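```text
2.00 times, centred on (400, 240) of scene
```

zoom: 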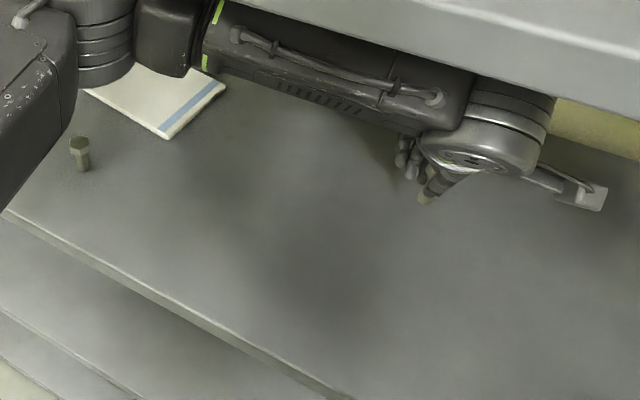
##########
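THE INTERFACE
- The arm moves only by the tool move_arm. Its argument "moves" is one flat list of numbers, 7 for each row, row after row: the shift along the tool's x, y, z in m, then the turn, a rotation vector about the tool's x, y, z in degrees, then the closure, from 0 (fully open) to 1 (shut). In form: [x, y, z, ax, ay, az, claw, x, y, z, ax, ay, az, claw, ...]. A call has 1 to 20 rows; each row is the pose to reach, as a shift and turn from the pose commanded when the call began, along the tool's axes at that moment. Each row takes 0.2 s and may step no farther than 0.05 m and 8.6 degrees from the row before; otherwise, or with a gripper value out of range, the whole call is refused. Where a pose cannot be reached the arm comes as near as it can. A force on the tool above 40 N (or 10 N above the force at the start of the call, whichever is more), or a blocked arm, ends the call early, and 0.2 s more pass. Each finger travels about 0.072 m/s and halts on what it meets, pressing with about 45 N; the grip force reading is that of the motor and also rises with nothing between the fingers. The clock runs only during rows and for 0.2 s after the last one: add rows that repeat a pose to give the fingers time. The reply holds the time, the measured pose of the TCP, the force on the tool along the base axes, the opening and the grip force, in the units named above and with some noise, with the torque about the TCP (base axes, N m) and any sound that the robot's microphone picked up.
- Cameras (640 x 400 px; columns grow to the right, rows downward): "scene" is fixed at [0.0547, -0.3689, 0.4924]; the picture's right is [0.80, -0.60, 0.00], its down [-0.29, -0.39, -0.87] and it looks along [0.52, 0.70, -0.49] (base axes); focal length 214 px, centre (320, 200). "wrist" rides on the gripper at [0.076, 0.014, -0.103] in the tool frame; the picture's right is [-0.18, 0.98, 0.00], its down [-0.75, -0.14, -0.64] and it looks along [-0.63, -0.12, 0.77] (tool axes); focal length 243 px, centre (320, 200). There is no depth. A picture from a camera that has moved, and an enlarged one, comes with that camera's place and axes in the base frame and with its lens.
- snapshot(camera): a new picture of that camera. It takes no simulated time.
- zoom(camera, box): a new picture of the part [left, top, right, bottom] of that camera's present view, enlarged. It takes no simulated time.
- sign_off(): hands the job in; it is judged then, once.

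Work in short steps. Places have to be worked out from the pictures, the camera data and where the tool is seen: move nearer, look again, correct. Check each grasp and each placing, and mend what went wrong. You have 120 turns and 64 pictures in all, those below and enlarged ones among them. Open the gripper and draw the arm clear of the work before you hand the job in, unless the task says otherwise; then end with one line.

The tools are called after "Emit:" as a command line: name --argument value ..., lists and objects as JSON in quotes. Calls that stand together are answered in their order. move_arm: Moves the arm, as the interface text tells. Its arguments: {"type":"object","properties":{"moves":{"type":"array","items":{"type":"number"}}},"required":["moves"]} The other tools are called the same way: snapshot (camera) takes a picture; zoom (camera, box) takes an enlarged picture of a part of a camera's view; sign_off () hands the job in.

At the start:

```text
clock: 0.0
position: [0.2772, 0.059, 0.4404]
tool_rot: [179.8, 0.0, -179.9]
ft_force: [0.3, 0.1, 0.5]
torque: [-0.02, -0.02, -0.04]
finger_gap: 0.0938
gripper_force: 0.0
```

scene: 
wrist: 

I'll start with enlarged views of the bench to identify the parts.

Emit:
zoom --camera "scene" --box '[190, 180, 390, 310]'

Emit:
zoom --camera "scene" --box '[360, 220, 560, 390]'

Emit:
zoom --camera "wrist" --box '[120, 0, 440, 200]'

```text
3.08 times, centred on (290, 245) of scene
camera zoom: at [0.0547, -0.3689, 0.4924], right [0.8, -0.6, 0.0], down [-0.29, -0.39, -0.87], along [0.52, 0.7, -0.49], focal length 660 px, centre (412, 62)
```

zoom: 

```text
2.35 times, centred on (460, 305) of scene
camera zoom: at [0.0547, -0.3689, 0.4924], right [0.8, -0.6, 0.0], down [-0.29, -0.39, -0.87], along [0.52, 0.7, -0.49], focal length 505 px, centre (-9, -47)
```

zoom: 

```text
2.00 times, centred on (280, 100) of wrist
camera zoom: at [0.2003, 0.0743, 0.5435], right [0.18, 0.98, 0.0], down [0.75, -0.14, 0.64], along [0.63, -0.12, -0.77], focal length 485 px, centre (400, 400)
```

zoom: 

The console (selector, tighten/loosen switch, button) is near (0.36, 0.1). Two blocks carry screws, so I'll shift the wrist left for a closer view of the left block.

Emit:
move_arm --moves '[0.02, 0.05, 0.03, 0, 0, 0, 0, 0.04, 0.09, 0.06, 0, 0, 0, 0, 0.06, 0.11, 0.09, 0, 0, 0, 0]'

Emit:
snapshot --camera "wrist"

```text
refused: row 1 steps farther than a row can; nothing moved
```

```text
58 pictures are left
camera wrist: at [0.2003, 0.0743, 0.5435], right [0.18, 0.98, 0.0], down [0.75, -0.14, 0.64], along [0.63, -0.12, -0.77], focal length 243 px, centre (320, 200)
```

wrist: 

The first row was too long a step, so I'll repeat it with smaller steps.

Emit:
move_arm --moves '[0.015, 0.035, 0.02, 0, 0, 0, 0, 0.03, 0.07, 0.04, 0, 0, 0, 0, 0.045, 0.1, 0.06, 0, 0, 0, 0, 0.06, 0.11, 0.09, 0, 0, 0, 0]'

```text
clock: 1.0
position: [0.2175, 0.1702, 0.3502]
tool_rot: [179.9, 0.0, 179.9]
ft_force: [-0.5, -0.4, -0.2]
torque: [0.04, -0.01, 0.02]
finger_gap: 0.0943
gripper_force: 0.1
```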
##########
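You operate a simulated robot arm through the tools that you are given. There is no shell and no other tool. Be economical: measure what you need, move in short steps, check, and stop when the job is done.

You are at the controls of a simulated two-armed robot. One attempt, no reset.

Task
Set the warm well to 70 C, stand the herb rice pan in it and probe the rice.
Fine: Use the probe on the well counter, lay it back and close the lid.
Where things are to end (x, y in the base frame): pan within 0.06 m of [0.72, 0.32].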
##########
# Task directions:
Determine how many lines contain the word "times" and reply with that number alone.

# Result for this task:
4